Genau so steht es in meinem Reiseführer beschrieben.
    Nach vielen Kilometern, in denen dieser angekündigte schöne
Eichenwald immer noch nicht auftaucht, kommen mir die ersten Zweifel. Bin ich
nun doch auf dem Straßencamino?
    In den letzten zehn Jahren hat sich hier doch einiges
verändert. Eine ca 1 m hohe Betonmauer trennt die Pilger von der Straße und dem
Verkehr. Über dem Camino wurde ein Autobahn gebaut, die vermutlich den größten
Teil des Verkehrs abfängt. Der Camino verläuft im Zickzack unter der Autobahn
hindurch.
    Über ausgesprochen viel Verkehr kann ich mich also nicht
beklagen, es fährt kaum ein Auto vorbei. Aber es ist ein sehr früher
Sonntagmorgen, die Spanier schlafen vermutlich alle noch und das kann an
anderen Tagen, zu anderen Tageszeiten durchaus anders sein.
    Langsam geht mir dieser Weg aber auf den Wecker. Der Pfad
ist asphaltiert, rechts neben mir die Betonmauer und die Straße, über mir die
Autobahn, links und rechts steigen bewaldete Berge auf und keine Aussicht auf
Besserung. Seit einigen Kilometern gibt es sowieso überhaupt keine Aussicht
mehr. Das ist ein schmales, langweiliges Tal, in der eine Straße verläuft, an
deren Rand ich trotten darf. Nicht mal eine Bar gibt es hier. Das regt mich
auf.
    Vor lauter Verzückung über diesen wunderschönen Morgen habe
ich mir heute keine Denkaufgabe gestellt und nun denkt mein Hirn kreuz und quer
und völlig wirr.
    Aha. Also braucht ein Gehirn ebenfalls eine Richtung, in das
es denken kann. Wer hätte das gedacht? Muss ich mir merken.

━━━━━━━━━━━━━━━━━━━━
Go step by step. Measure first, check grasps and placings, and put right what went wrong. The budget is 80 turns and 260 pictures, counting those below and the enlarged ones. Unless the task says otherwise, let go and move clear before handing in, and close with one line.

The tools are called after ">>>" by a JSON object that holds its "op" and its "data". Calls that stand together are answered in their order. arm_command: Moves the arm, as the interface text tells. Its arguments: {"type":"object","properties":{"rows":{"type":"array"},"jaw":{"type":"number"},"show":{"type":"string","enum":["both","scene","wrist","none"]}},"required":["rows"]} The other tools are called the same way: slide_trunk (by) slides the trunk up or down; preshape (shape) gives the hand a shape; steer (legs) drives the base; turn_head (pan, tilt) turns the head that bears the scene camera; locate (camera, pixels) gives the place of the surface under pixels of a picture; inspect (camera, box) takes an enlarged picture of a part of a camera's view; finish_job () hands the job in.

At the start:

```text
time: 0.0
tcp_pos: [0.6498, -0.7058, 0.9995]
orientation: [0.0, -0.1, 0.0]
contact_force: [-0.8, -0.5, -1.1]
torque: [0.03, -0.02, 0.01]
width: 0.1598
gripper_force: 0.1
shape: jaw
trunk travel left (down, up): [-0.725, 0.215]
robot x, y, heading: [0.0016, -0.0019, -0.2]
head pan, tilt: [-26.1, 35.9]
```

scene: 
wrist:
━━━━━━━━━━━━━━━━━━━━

    Wo ich schon mal dabei bin, mich aufzuregen und mein Hirn
gerade eh in keine ertragreiche Richtung denkt, komme ich wieder auf mein
Lieblingswutthema: Die katholische Kirche.
    Also wenn die heute schon wieder in meinem Kopf auftaucht,
dann sollte ich da mal genauer hinschauen. Bin ich etwa auf diesem Weg, um mit
denen meinen Frieden zu finden? Das wäre ja mal ein christlicher Gedanke im
Sinne der Nächstenliebe und der Toleranz.
    Müsste ich dann den Brüdern ohne Erlaubnis auf Sex
eigentlich nicht verzeihen? Und wenn ja, was genau sollte ich denen
eigentlich verzeihen? Ich persönlich habe in diesem Leben keine sooo gravierend
schlechten Erfahrungen gemacht, die SOLCH eine Wut rechtfertigen könnte.
Allerdings hatte ich auch noch nie SOLCH eine Wut in mir, wie ich sie habe,
seit ich auf dem Jakobsweg wandle. Das ist neu und überrascht mich selber.
Vielleicht schwirrt ja ganz allgemein etwas revolutionäres durch die Luft, was
sich in naher Zukunft entladen wird?
    Aufgewachsen bin ich in einem kleinen Dorf im Allgäu und ich
erinnere mich schon noch sehr genau an meine Begegnungen mit dem „Herrn
Pfarrer“. Er war eigentlich ein unsicherer und schüchterner Mann, der sich in
seiner Rolle nicht so wirklich wohl fühlte, so scheint es mir im Nachhinein. Er
tat einfach was man von ihm erwartete und das war den Kindern eines hinter die
Ohren zu geben, wenn sie den Herrn Pfarrer nicht ordentlich begrüßten.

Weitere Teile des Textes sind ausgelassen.